In the United States Court of Federal Claims
No. 21-1535C
Filed Under Seal: October 28, 2021
Filed: November 23, 2021
NOT FOR PUBLICATION1
BRENDA L. WHITE,
Plaintiff,
v.
UNITED STATES,
Defendant.
MEMORANDUM OPINION AND ORDER
HERTLING, Judge
The plaintiff, Brenda L. White, acting pro se, filed this action against the United States
on July 20, 2021. The plaintiff claims that the United States, acting through the Internal
Revenue Service (“IRS”), owes her a tax refund in the amount of $26,898 for interest the
plaintiff paid on her mortgage between 2007 and 2018.
In a motion accompanying her complaint, the plaintiff sought leave to proceed in forma
pauperis. On July 22, 2021, the Court granted that motion.
On September 20, 2021, the defendant moved to dismiss the plaintiff’s complaint for lack
of subject-matter jurisdiction and for failure to state a claim upon which relief can be granted
under Rules 12(b)(1) and 12(b)(6) of the Rules of the Court of Federal Claims (“RCFC”).
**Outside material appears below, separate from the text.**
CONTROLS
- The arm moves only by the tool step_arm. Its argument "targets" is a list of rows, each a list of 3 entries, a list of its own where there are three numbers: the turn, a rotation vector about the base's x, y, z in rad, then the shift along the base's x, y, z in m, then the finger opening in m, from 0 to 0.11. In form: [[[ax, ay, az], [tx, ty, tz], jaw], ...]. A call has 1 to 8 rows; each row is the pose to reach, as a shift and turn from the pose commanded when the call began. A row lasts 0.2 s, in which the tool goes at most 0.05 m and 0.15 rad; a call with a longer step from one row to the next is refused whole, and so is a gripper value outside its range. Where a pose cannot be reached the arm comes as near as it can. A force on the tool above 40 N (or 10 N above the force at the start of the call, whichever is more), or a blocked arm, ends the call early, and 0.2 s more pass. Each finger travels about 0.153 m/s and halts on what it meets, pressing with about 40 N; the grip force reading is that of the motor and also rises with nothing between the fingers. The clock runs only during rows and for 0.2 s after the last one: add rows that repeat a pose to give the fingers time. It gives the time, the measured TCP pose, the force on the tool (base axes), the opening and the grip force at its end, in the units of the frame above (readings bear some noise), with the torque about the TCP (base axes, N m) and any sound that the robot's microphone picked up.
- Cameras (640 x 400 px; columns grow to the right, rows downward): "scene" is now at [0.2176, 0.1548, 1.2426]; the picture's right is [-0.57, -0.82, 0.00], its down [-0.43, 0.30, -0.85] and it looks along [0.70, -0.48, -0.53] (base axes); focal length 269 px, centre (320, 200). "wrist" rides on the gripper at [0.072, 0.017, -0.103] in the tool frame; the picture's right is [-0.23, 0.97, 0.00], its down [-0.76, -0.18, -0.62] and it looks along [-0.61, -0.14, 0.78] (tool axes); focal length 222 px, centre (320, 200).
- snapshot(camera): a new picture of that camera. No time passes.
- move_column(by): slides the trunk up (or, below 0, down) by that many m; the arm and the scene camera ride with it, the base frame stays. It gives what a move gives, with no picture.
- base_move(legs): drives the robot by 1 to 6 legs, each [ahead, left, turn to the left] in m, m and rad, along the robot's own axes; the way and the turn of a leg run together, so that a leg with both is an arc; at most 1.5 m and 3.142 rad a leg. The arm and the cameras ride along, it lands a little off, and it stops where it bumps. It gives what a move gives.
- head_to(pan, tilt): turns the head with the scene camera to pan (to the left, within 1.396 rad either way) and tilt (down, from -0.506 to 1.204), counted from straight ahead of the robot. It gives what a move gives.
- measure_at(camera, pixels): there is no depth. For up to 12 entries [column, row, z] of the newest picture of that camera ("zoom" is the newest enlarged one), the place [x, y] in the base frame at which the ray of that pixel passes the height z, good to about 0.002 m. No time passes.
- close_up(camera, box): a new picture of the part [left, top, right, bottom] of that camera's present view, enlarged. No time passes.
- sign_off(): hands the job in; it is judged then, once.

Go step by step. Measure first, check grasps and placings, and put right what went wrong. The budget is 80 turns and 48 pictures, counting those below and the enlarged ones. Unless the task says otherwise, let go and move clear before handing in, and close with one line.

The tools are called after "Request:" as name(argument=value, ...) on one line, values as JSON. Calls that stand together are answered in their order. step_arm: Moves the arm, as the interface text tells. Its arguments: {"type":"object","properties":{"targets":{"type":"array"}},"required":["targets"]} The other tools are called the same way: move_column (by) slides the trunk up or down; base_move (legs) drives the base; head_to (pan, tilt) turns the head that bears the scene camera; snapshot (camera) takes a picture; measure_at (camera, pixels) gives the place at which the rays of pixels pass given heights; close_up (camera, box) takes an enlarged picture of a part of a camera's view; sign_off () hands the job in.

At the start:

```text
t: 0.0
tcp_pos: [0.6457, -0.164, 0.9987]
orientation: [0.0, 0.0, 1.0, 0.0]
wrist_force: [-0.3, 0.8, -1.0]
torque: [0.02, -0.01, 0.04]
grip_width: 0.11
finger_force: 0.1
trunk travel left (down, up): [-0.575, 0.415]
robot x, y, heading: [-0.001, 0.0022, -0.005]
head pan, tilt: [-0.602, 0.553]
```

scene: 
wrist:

The
plaintiff was directed to file any opposition by October 18, 2021. On October 25, 2021, the
plaintiff filed a document opposing the defendant’s motion and explaining why it had been sent
after the October 18 deadline. Treating the document as a motion for leave to file her opposition
to the motion to dismiss late, the Court granted the motion and ordered the document to be filed.
The Court has considered the plaintiff’s opposition in resolving the defendant’s motion.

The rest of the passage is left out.